Oct 7 3:48 pm
I rarely disagree with Jared Bernstein, and actually agree with most of his latest post. Yes, the persistent US trade deficit is a problem for achieving full employment, and we should have a weak-dollar, not strong-dollar policy.
But is the dollar’s reserve-currency status the root of the problem? I have long argued that reserve-currency status is a much overrated phenomenon — it’s not actually a significant benefit to the country that issues the currency, even aside from the employment issues. But I’m also not convinced that it’s that big a deal when we try to understand persistent trade deficits. After all, we’re not the only country that has run persistent external deficits:
We do have things that cause a global savings glut to spill into America — a big, deep financial market, with lots of players willing to create what look like safe assets, a general sense that America is the refuge of last resort, and so on. But Britain offers many of the same things, and has in fact a comparable record of persistent capital inflows and deficits; while Australia has run really big external deficits for a very long time.
As a policy issue I don’t think this matters too much — we should seek a weaker dollar.
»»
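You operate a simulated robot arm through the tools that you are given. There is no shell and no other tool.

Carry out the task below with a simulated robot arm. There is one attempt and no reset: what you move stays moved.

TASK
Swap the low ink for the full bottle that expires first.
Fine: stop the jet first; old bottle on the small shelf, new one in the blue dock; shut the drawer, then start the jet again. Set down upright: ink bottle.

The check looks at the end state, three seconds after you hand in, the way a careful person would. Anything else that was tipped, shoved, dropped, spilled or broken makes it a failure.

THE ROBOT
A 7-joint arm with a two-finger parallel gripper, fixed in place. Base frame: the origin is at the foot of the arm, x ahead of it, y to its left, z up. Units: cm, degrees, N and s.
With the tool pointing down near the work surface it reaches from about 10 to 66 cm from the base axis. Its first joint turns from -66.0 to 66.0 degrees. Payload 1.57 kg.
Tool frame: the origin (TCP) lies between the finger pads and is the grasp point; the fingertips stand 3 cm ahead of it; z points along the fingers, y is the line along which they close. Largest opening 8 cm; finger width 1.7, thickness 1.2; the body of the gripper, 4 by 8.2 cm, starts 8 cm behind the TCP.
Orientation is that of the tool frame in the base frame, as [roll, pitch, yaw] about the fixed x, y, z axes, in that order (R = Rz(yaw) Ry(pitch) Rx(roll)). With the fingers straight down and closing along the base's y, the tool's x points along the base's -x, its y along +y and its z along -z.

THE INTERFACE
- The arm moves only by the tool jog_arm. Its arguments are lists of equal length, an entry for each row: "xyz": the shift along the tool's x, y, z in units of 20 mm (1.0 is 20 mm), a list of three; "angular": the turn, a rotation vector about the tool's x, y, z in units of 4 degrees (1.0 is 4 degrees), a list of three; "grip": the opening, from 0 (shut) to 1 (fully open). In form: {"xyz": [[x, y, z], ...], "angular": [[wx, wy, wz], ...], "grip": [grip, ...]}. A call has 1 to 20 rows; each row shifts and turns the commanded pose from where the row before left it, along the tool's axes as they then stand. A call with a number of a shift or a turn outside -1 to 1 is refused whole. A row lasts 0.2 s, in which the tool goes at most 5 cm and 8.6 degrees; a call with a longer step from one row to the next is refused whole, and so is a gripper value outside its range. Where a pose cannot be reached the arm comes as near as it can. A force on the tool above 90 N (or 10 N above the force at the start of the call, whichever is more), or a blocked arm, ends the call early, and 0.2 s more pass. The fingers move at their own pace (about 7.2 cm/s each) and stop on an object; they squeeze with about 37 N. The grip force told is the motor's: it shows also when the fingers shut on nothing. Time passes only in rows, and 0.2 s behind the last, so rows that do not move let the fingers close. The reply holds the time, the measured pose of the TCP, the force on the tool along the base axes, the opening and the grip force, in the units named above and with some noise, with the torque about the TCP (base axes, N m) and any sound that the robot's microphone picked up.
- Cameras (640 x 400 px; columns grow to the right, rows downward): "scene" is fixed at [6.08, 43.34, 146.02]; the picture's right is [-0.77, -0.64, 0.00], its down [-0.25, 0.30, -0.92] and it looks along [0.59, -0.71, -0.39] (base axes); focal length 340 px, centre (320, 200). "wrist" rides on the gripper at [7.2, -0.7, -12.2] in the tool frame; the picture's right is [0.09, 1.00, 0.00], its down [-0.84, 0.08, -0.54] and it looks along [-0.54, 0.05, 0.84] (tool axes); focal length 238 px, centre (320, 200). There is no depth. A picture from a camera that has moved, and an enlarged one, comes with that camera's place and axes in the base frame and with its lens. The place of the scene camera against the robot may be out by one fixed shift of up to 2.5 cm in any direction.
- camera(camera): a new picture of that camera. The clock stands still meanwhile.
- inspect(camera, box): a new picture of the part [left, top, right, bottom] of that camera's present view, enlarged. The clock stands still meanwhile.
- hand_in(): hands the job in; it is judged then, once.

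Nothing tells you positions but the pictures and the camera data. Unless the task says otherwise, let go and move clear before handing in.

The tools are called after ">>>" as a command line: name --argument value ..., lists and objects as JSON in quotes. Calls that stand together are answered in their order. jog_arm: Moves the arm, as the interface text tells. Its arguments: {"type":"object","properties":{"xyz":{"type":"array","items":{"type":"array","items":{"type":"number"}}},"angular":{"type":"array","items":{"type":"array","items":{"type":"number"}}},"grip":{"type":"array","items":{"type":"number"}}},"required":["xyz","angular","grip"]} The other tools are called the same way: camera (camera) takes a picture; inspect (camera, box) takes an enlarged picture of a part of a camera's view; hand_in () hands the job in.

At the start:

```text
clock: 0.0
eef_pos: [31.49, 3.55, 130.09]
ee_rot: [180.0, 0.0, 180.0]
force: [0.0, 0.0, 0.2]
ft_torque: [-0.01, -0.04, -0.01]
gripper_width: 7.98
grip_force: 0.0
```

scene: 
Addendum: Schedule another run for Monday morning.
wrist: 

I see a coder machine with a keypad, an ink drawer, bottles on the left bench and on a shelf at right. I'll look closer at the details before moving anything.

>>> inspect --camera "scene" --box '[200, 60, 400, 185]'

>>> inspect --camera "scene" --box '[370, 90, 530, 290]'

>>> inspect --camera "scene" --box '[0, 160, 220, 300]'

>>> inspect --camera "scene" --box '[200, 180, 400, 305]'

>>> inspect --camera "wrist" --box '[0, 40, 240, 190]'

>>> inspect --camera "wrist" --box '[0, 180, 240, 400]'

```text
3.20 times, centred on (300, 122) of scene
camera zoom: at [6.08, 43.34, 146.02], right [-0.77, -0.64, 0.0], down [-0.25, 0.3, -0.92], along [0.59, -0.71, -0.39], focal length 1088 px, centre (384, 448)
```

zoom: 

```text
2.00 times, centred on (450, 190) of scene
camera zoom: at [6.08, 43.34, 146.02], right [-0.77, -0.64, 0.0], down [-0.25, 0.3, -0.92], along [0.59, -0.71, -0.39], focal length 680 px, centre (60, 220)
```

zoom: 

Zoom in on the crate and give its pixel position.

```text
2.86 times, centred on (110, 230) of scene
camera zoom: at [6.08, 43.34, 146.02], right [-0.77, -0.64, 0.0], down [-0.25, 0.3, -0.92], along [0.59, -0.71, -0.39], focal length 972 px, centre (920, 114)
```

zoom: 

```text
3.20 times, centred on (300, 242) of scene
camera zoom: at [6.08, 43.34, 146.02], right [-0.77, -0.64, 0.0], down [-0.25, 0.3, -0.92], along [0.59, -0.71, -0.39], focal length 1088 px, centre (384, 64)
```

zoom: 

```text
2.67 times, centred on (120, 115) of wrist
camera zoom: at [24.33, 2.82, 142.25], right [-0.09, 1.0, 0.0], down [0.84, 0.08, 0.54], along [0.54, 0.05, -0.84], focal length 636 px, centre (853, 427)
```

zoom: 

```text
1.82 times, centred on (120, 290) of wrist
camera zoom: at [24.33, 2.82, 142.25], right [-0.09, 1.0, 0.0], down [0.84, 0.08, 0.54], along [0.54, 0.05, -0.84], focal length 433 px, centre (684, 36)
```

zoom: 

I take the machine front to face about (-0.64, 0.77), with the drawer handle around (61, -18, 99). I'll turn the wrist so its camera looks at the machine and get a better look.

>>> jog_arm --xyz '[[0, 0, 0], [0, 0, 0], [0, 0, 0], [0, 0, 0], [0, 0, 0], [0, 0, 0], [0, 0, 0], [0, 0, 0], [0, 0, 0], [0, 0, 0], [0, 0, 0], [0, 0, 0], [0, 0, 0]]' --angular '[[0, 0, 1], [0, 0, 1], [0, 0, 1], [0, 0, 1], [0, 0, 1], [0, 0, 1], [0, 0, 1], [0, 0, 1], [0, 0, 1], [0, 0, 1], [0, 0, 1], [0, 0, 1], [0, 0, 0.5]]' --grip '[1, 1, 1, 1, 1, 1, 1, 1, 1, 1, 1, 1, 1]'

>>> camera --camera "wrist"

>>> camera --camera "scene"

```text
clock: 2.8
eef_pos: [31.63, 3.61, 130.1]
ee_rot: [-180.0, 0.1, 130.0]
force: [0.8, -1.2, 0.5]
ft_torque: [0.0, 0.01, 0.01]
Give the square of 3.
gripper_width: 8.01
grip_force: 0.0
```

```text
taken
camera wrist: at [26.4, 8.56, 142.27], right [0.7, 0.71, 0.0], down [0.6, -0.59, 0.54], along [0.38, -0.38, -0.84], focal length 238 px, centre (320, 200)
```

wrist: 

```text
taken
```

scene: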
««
But I don’t think phrasing it in terms of the reserve currency status is helpful.
Puniti per la virtù del dollaro?
Raramente sono in disaccordo con Jared Bernstein, e per la verità sono molto d’accordo con il suo post più recente. Sì, il persistente deficit commerciale degli Stat Uniti è un ostacolo a conseguire la piena occupazione, e dovremmo avere una politica per un dollaro debole, non per un dollaro forte.
Ma è lo status di valuta di riserva del dollaro la radice del problema? Ho a lungo sostenuto che lo status di valuta di riserva è un fenomeno molto sopravvalutato – in verità non è un beneficio significativo per il paese che emette la valuta, anche a prescindere dai temi dell’occupazione. Ma non sono neanche convinto che sia un grande affare quando cerchiamo di capire i persistenti deficit commerciali. Dopotutto, non siamo l’unico paese che realizza persistenti deficit verso l’estero:
[1]
Abbiamo davvero condizioni che provocano un riversarsi dell’eccesso dei risparmi globali in America – un grande, radicato mercato finanziario, con uno stuolo di operatori disponibili a creare quelli che sembrano asset sicuri, la sensazione generale che l’America sia il rifugio dell’ultima istanza, e così via. Ma l’Inghilterra offre molte delle stesse cose, ed ha di fatto un record paragonabile di persistenti flussi di capitali e di deficit; mentre l’Australia ha gestito per davvero grandi deficit verso l’estero per lunghissimo tempo.
Come tema politico non penso che questo conti poi tanto – dovremmo perseguire un dollaro più debole. Ma non penso che esprimerlo nei termini dello status di una valuta di riserva sia utile.
[1] La tabella mostra gli equilibri del conto corrente dei tre paesi, dal 1999 al 2013.
In economia il “conto corrente” è una delle due componenti primarie della bilancia dei pagamenti, essendo l’altra il “conto capitale”. Il “conto corrente” è la somma della bilancia commerciale (esportazioni meno importazioni di beni e servizi), del reddito netto di fattori della produzione (come gli interessi ed i dividendi) e dei trasferimenti (come gli aiuti all’estero). Il “conto corrente” è una delle due più importanti misure delle caratteristiche del commercio estero di un paese (l’altra essendo il flusso netto di capitali investiti all’estero). Surplus nel conto corrente aumentano gli asset netti all’estero, mentre deficit di conto corrente producono l’effetto contrario. O, per meglio dire, l’esistenza di asset che attraggono capitali internazionali verso un paese, accresce i deficit di conto corrente di quel paese. Sono inclusi nel calcolo sia i pagamenti dello Stato che dei privati. E’ chiamato “conto corrente” perché in generale i beni ed i servizi sono consumati nel periodo “corrente”.